> WHAT IS NEEDED: Note how many lines contain "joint" and give that number, with nothing else.

> STORED ROWS:
Begin
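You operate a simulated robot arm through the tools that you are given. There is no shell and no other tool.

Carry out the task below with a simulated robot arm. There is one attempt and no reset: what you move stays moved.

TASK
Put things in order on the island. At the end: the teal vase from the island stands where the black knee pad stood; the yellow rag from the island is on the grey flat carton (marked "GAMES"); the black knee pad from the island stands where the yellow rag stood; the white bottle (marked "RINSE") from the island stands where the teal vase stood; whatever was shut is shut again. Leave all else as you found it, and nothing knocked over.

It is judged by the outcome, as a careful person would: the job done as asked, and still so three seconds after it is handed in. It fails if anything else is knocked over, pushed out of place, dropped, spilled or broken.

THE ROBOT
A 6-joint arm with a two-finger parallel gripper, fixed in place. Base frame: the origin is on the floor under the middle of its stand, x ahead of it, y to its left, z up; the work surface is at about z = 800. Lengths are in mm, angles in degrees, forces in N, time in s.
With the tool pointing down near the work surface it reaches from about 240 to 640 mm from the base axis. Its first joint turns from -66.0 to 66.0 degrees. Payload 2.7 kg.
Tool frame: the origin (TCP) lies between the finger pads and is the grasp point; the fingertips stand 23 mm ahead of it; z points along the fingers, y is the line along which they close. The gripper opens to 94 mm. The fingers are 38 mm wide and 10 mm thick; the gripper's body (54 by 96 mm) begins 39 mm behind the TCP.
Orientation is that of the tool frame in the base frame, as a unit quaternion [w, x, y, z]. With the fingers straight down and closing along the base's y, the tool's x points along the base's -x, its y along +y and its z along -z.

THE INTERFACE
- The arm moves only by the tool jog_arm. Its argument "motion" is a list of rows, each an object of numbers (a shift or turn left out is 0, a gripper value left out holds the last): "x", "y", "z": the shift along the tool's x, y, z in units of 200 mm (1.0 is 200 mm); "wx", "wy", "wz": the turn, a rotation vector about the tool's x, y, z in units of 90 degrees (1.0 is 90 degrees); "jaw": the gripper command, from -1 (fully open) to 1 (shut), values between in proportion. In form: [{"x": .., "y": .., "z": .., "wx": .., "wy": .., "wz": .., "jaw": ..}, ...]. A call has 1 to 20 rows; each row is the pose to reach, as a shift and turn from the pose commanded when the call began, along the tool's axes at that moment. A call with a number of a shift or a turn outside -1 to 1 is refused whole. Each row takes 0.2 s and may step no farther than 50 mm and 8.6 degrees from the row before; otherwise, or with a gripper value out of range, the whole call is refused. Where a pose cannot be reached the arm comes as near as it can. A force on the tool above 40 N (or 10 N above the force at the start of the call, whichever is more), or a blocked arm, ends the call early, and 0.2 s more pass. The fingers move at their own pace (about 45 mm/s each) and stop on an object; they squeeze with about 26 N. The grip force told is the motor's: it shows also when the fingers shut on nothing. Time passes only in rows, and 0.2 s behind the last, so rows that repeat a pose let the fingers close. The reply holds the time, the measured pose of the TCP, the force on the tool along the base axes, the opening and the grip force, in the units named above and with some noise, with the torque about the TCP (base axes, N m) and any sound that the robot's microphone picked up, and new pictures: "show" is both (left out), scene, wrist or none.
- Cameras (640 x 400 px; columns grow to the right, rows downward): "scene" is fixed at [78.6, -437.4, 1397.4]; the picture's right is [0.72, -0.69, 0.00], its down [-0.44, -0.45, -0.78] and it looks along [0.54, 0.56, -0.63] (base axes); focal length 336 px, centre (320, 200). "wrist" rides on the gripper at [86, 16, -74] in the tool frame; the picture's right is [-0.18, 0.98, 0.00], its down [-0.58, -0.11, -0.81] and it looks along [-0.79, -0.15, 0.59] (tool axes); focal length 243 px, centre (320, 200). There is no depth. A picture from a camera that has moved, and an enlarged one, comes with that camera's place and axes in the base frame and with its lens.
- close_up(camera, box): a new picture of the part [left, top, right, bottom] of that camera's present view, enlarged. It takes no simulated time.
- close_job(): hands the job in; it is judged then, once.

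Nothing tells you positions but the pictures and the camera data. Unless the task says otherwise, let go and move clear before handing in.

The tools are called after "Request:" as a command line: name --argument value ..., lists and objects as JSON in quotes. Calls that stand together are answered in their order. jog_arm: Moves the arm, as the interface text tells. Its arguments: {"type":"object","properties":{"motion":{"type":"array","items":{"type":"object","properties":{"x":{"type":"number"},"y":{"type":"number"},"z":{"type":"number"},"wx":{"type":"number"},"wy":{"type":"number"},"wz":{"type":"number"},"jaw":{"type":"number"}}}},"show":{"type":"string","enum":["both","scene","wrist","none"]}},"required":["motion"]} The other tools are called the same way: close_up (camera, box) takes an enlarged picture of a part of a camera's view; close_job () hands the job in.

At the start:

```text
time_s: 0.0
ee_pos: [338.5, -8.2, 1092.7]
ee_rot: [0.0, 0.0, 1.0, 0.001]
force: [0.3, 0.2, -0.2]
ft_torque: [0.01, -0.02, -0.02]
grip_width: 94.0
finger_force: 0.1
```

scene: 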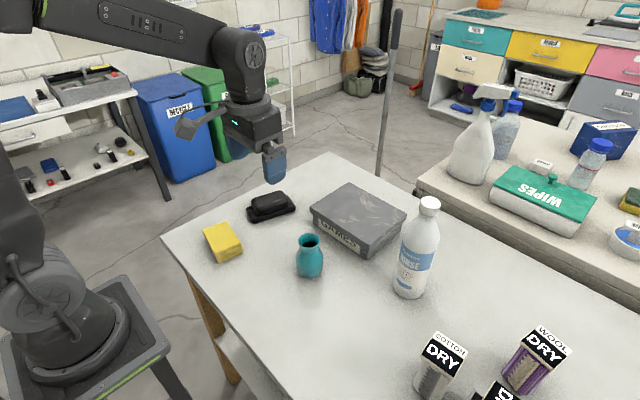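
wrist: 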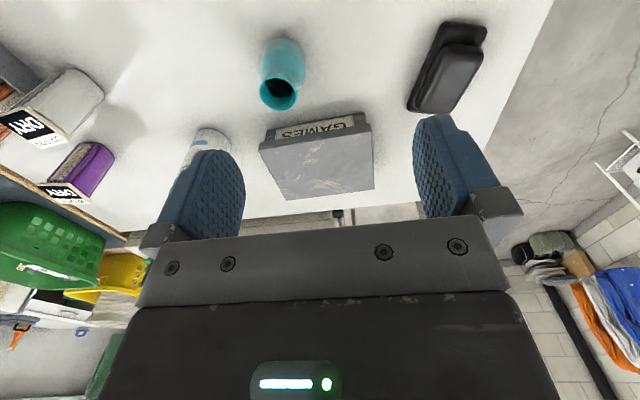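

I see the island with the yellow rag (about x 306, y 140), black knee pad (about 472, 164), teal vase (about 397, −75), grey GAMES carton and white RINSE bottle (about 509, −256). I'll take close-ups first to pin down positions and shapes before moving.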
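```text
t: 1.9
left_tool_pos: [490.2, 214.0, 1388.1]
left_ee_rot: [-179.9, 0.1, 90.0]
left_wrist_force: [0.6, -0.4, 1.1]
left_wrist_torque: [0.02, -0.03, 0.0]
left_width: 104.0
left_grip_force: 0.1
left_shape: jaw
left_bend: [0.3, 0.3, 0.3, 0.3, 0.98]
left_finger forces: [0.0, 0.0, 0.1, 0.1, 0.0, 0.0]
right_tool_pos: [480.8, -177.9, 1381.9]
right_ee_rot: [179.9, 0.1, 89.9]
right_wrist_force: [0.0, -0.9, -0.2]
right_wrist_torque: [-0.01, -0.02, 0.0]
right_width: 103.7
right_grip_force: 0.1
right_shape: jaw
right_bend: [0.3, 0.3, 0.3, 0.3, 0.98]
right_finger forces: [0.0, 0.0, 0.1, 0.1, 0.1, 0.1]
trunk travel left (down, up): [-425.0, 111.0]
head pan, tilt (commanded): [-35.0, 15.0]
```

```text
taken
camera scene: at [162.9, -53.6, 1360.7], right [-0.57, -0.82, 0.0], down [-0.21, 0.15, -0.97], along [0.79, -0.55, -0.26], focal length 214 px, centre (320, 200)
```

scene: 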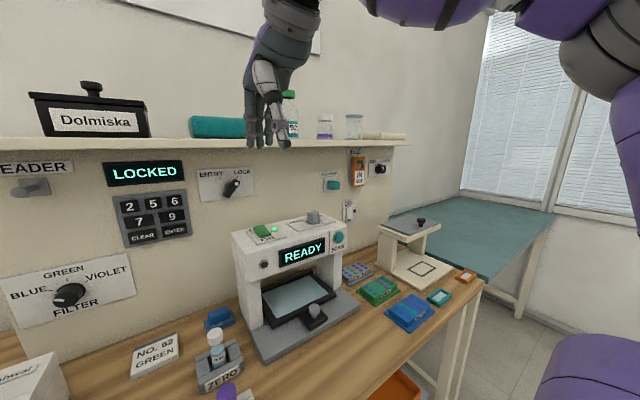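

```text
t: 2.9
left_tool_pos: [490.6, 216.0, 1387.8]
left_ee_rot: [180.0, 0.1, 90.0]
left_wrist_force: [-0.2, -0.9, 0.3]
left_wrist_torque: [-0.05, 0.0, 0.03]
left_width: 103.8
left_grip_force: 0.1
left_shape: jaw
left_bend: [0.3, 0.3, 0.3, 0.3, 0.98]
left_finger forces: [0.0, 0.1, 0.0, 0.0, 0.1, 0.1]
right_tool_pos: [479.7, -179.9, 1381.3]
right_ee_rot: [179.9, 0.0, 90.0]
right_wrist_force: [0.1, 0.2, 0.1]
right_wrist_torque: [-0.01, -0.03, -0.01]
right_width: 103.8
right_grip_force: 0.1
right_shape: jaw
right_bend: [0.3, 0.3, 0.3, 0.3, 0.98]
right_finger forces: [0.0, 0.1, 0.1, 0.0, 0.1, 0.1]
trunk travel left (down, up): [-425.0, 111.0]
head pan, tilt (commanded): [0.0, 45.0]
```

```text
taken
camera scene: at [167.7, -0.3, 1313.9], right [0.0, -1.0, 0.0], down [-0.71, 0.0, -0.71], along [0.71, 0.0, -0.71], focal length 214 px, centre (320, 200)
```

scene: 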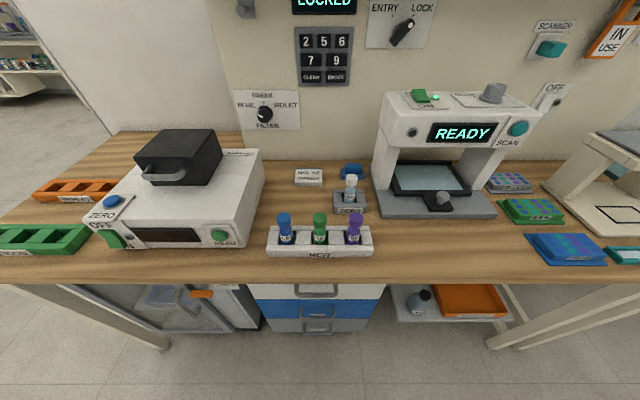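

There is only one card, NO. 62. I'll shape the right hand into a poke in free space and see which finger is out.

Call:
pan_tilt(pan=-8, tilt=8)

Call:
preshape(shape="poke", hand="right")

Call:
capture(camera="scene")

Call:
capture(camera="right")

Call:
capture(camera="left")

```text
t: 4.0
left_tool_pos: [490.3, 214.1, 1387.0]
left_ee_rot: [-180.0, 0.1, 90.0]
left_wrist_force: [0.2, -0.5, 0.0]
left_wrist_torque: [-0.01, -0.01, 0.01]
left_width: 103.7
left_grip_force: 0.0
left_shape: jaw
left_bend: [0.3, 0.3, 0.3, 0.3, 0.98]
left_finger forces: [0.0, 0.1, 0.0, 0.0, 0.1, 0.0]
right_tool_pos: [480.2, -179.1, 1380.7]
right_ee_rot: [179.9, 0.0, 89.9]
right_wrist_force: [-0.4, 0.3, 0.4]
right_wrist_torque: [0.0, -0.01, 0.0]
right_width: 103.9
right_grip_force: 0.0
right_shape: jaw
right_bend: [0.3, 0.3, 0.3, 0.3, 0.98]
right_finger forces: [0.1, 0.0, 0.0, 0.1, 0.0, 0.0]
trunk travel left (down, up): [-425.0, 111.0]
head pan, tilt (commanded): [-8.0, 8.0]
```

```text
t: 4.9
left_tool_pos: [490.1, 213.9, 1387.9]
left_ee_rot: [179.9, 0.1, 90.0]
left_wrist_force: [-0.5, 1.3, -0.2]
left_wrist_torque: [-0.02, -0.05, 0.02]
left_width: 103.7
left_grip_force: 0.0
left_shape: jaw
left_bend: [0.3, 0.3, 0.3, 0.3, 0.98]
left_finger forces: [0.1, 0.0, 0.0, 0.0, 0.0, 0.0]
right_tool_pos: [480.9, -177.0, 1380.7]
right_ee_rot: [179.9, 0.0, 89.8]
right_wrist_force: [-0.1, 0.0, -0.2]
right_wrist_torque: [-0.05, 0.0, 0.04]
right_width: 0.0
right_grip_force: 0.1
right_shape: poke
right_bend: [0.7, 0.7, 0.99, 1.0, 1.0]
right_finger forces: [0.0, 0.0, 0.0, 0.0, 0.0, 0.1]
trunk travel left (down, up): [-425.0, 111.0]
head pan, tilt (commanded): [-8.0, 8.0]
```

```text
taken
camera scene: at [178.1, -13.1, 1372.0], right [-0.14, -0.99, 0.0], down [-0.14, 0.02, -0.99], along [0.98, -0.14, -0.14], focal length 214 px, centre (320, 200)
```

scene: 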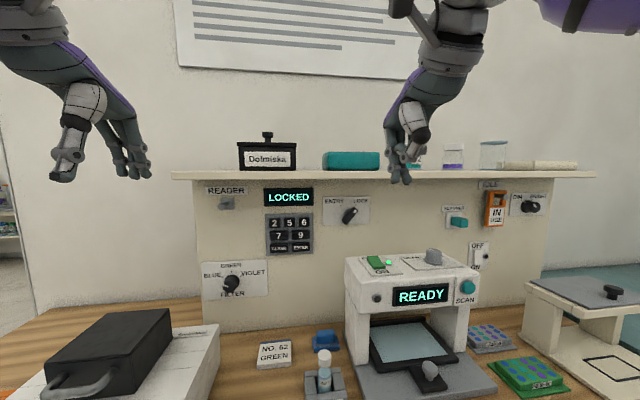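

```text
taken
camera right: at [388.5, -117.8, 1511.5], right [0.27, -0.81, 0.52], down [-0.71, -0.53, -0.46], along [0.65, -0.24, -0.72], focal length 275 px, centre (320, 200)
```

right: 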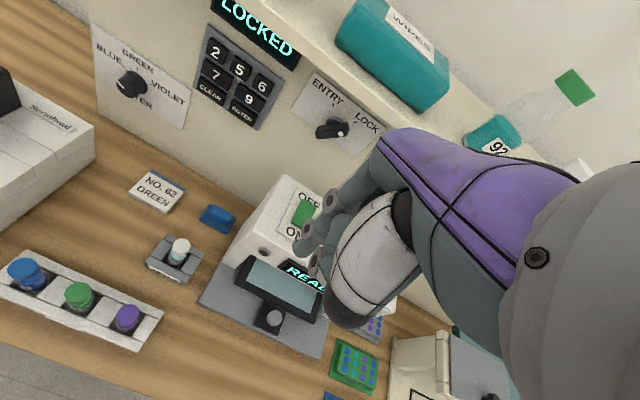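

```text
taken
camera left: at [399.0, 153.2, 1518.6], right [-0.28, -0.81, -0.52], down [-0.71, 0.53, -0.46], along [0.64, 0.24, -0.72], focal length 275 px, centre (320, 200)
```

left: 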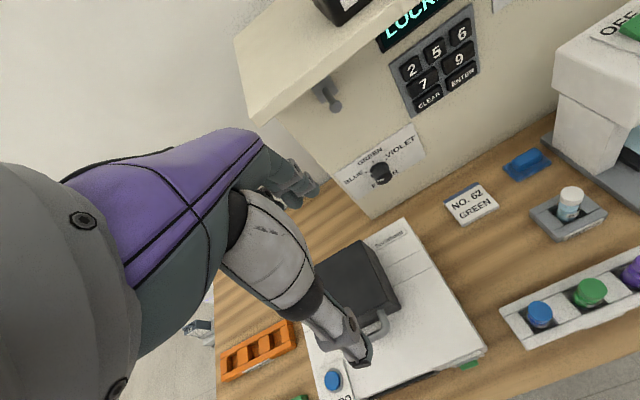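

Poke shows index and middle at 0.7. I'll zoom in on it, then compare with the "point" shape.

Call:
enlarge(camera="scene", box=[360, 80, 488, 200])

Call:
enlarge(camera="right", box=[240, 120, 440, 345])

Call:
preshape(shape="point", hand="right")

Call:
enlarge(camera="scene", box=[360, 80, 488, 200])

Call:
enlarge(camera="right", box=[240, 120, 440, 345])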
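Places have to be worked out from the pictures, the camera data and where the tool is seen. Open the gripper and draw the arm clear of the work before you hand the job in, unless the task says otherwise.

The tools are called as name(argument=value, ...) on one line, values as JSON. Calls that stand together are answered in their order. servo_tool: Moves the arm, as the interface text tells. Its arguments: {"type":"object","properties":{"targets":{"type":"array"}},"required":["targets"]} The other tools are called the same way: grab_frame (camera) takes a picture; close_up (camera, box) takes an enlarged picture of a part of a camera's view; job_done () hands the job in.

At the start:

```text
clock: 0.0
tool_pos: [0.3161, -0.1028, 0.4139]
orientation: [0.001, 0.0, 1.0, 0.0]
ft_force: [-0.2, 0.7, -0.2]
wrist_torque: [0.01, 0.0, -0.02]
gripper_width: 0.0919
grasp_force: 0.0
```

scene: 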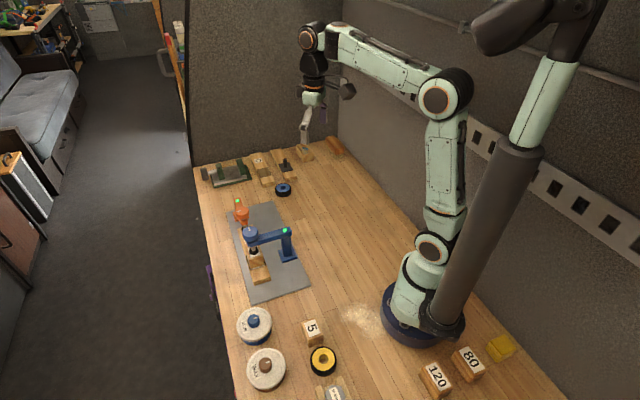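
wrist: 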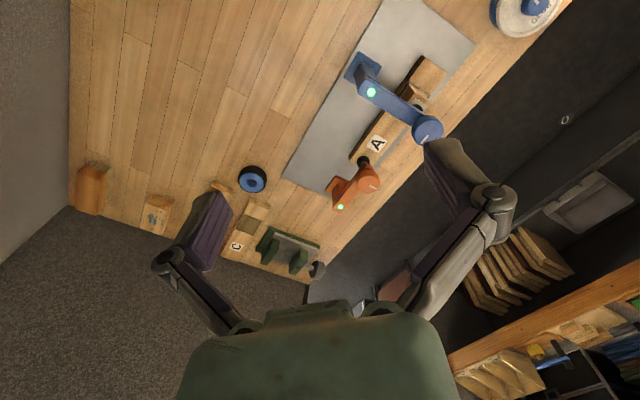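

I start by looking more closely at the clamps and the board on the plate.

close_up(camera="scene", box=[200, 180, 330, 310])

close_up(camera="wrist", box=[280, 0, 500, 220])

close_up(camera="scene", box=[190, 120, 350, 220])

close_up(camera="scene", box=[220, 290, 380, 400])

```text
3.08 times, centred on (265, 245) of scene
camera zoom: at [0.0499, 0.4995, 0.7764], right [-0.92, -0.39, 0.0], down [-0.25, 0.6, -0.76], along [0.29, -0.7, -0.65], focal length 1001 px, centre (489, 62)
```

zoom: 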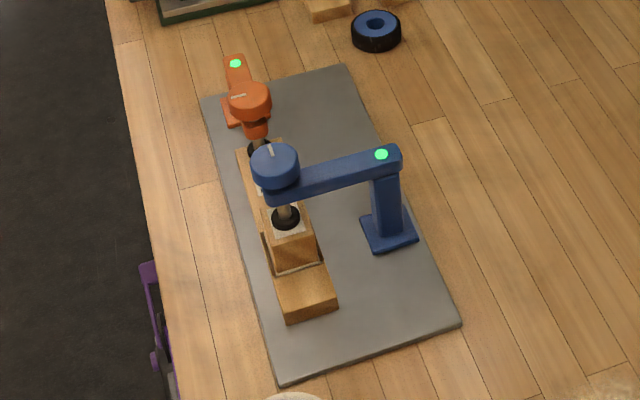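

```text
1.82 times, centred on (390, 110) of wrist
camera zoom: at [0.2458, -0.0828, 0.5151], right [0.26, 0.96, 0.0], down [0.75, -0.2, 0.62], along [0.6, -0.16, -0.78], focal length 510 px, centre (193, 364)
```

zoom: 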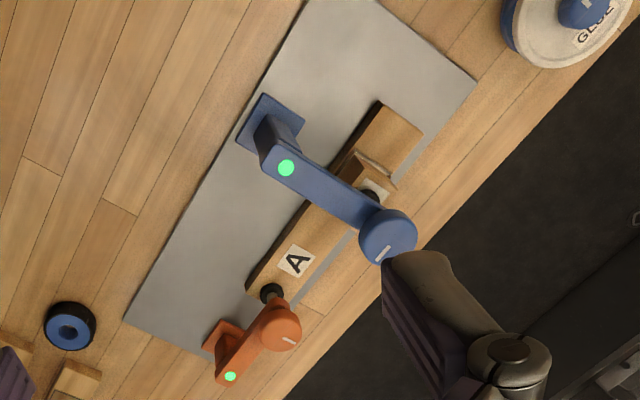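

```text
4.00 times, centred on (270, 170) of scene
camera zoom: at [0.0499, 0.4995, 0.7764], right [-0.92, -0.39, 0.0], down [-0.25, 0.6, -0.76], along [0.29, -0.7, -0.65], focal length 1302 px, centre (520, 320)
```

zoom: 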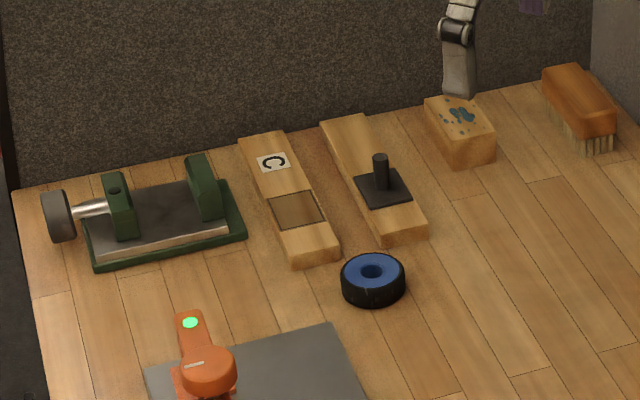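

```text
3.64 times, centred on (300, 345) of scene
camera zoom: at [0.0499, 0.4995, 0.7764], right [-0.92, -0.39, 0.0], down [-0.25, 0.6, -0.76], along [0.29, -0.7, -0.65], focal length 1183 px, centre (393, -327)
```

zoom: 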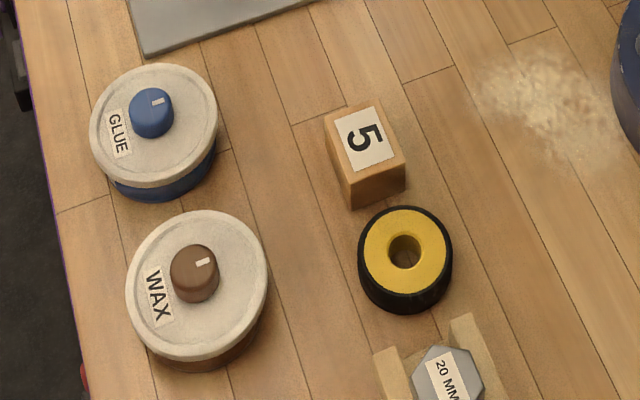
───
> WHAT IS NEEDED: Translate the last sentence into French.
End
> CORRECT ANSWER: 2